Na Internet também esse processo se apresenta. Em busca ainda da felicidade, da perfeição e de um mundo melhor, e decepcionado, consciente ou inconscientemente, com suas relações mais físicas (família, amigos e amores), o usuário investe seu movimento de “encontro” com o outro num mundo virtual, pois sabe que ele é exatamente isso: UM MUNDO de possibilidades. Os contatos de pele (tato) e os encontros visuais (olhar) são dizimados.[4] Mas é preciso ser feliz, sempre!

Esse novo modo de buscar a felicidade sugere, primeiro, um usuário tímido diante da impossibilidade de se relacionar no real; segundo, uma transformação nos comportamentos pela insistente sistematização das formas trazidas pelo uso constante da Internet; e terceiro, uma elevação à categoria de imprescindível da sexualidade em detrimento da sensualidade:[5] “sexo vem dos outros e vai embora / Amor vem de nós e demora”.[6] Há uma perda de referências (e o encontro de outras mais virtualizadas e relativas), há um desnorteamento de condutas (pela acessibilidade sem censuras mais objetivas) e há a caotização dos sentimentos (pela sensação da liberdade de ser). O usuário aceita o fetiche como real e um real onde a desertificação baudrillariana não se constitui, pois, num mundo de tantas possibilidades, nada pode ser vazio de sentidos, nem que estes sejam trazidos pelo próprio usuário.

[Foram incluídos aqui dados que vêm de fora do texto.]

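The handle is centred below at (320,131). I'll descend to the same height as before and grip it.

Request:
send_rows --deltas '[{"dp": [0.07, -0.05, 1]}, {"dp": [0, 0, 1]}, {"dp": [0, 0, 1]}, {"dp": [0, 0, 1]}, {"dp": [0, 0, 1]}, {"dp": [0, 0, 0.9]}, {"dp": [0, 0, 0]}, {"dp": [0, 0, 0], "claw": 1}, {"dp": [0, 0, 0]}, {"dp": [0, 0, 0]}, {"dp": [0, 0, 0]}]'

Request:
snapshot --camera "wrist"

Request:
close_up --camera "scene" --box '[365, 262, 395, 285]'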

Essa perspectiva de encontrar e reencontrar o outro nesse novo mundo – o mundo virtual – reflete o homem do século XXI. Um homem sob pressão, que caminha nas incertezas, que procura relação entre inverdades[7], e que, para tal, acredita apenas no tempo real, no tempo sendo vivido, experimentado e realizado no presente. Sua solidão então está em seu desaparecimento, mas um desaparecimento que lhe permite, hoje em dia, ser ator, produtor e personagem de suas próprias histórias. E a Internet se oferece como um instrumento vigoroso e estimulante dessa vontade. Ela participa do mundo em todo o seu esplendor, mas sem o “perigo” do desmascaramento, sem o perigo da exposição. Lembrando que Pierre Levy separa o real em atual e virtual, o usuário da Internet é passivo no atual e é ativo no virtual; é solitário no atual e está em estado de solidão no virtual; é antagonista no atual e é protagonista e herói no virtual.

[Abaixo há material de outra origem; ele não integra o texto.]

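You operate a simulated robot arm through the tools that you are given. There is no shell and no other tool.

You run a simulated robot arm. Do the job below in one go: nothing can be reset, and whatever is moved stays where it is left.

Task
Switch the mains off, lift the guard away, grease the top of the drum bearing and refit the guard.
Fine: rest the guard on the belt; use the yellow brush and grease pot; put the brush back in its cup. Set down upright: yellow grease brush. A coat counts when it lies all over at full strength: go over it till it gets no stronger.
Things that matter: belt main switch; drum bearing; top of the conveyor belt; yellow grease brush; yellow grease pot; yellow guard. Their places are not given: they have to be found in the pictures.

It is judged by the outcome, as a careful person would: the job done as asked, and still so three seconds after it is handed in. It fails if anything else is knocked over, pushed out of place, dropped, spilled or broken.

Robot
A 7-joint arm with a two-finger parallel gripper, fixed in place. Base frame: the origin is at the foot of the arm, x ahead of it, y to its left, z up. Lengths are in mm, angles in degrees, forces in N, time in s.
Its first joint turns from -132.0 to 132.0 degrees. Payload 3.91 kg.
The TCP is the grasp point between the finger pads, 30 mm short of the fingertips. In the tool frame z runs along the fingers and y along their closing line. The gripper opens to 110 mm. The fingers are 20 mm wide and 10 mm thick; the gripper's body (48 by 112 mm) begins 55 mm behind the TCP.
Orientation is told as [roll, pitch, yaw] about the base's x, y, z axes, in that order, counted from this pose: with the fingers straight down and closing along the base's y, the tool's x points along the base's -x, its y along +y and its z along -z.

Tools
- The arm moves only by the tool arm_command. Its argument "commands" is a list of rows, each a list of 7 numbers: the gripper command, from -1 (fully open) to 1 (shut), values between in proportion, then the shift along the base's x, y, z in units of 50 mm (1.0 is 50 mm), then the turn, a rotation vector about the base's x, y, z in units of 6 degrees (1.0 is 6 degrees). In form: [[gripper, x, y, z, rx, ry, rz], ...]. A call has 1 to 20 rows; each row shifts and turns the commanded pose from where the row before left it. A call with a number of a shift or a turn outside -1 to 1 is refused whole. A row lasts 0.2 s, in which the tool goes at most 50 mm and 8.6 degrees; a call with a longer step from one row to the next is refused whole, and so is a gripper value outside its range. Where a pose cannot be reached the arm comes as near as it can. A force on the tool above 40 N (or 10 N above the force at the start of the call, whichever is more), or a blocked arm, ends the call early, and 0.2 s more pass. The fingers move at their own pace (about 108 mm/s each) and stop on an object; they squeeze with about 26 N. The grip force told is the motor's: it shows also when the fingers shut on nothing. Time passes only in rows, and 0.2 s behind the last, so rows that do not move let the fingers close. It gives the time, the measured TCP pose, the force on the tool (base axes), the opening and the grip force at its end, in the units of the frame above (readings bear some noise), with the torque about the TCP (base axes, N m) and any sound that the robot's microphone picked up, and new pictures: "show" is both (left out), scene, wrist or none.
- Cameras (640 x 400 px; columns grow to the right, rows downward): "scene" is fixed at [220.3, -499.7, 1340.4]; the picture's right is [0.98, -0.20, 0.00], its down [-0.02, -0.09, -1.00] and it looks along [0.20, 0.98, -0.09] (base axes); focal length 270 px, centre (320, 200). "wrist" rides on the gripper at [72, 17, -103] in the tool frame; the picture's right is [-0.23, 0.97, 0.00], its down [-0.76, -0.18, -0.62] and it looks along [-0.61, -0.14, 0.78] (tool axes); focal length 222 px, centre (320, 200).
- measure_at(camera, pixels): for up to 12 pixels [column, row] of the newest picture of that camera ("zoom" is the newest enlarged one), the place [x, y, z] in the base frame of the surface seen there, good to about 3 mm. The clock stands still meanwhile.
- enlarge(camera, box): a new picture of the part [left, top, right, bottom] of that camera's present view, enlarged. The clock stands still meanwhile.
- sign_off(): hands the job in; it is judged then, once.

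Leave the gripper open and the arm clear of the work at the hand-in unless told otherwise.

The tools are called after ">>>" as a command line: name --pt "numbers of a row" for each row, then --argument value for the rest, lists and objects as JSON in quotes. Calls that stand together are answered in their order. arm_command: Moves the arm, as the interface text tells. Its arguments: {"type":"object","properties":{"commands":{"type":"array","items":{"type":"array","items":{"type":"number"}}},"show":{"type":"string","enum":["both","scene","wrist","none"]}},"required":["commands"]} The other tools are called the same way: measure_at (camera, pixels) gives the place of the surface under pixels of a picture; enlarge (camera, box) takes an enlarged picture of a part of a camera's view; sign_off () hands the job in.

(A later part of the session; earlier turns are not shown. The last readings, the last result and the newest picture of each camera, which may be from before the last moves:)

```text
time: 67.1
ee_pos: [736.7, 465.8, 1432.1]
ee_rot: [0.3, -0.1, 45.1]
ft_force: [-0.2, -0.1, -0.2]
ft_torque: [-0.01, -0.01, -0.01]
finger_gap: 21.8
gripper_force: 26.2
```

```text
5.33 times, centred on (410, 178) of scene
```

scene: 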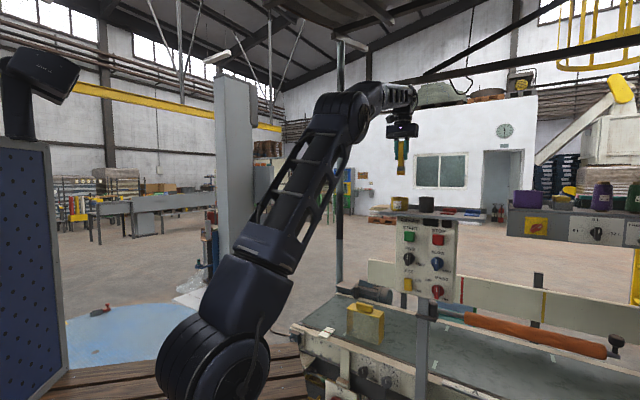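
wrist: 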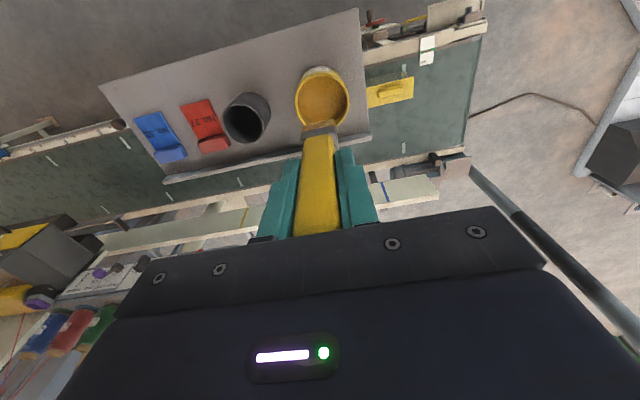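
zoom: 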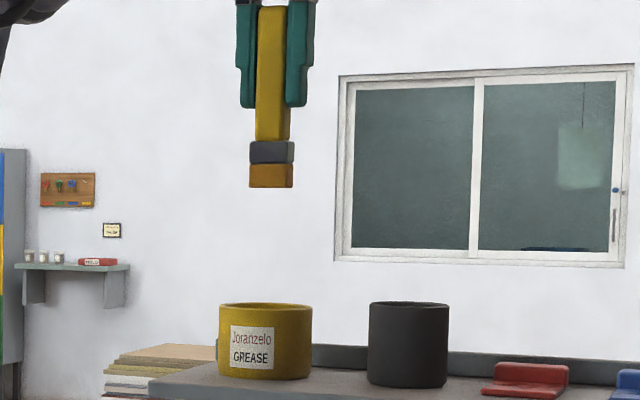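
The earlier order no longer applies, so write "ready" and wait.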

Mesmo assim “o problema da solidão não fica resolvido. Isto simplesmente o adia. Se ‘faz de conta’ que não existe. Se ‘faz de conta’ que se estabelece uma relação e, às vezes, até chega a estabelecer-se.”[8] Mas a complexidade humana novamente se apresenta: depois de muitos encontros e conversas, os usuários sentem a necessidade de se ver. Apenas adiaram-se os sentidos do tato e do olhar. Presentifica-se a necessidade de estar junto. As conversas vão dando o caráter de familiaridade às pessoas. As conversas estabelecerão o incentivo necessário a um pedido até aqui adiado: “VAMOS NOS VER?” ou “QUE TAL NOS CONHECERMOS NO REAL?” Essas perguntas marcam a insatisfação humana sempre presente, mesmo que adiada por muito tempo, da ausência do corpo-a-corpo, do face-a-face. Para o conhecimento concreto nada poderá estar entre um e outro. E assim, depois de uma fase de solidão, exigimos o desaparecimento do intermediário: O COMPUTADOR.

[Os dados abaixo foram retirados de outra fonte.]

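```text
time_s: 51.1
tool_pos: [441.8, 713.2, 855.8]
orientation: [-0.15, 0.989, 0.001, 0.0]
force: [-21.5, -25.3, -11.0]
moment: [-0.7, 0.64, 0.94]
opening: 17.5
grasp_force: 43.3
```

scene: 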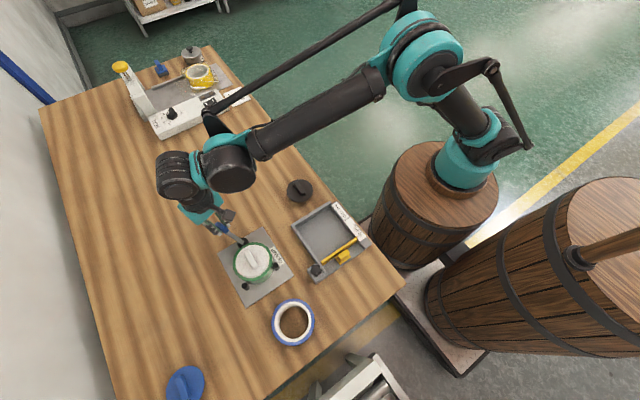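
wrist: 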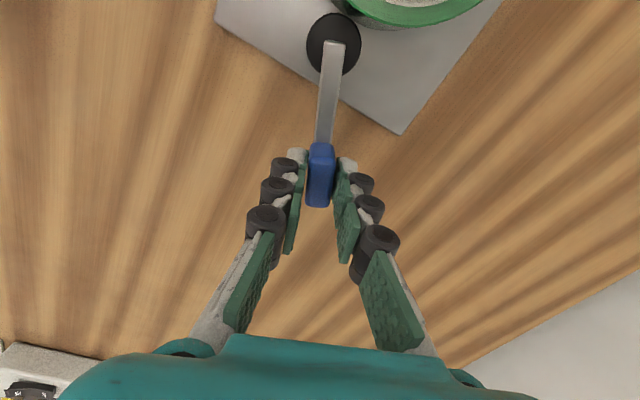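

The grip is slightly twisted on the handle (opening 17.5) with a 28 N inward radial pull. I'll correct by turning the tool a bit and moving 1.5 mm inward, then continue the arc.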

Nesse momento, o usuário acredita novamente no outro, não como gostaria que fosse, mas da maneira que é. A diferença é aceita e juntos continuarão enriquecendo o mundo.

Solidão na Internet? Coisa de momento...


Profa. Claudia Nunes
Especialista em Tecnologia Educacional / IAVM
Mestranda em Educação / UNIRIO


[1] www.ufsm.br/antartica/Palestra%203.htm
[2] Falamos aqui de compulsão no sentido psicanalítico, ou seja, no coletivo, em conjunto, uma tendência permanente e, em geral inconsciente, que dirige e incita a atividade dos indivíduos.
[3] www.ufsm.br/antartica/Palestra%203.htm
[4] Mesmo contatos com a WEBCAM têm tanta interferência (tela, imagens distorcidas, pouca cor e sem odor) que não conseguem estimular interesses mais instintivos. É novamente uma simulação de estímulos.
[5] Aqui queremos fazer uma ressalva: estamos entendendo sexualidade algo que constitui parte superficial da pessoa, que não sugere dependência e que se materializa na paixão, ao contrário da sensualidade que requer o envolvimento mental, sugere dependência e se materializa pelo amor.
[6] Trecho da música “Amor e Sexo” de Rita Lee inserida no disco Balacobaco. Som Livre, 2004.
[7] Inverdades entendidas como simulações.
[8] www.ufsm.br/antartica/Palestra%203.htm

Máquinas de Esquecer*


À Profa. Marta Relvas


Duas tecnologias determina(ra)m a viagem do ser humano no mundo: a oralidade e a escrita. De uma a outra os indivíduos criaram memórias, desdobramentos e lugares de preservação, em ambientes externos, como livros, bibliotecas, dicionários, enciclopédias, museus e fotografias. A intenção é eliminar o esquecimento. A projeção incisiva no mundo é para lembrar. Há um desejo constante de se reinventar e onde o conjunto de todas as invenções incorpore sua idéia criadora: lembrar.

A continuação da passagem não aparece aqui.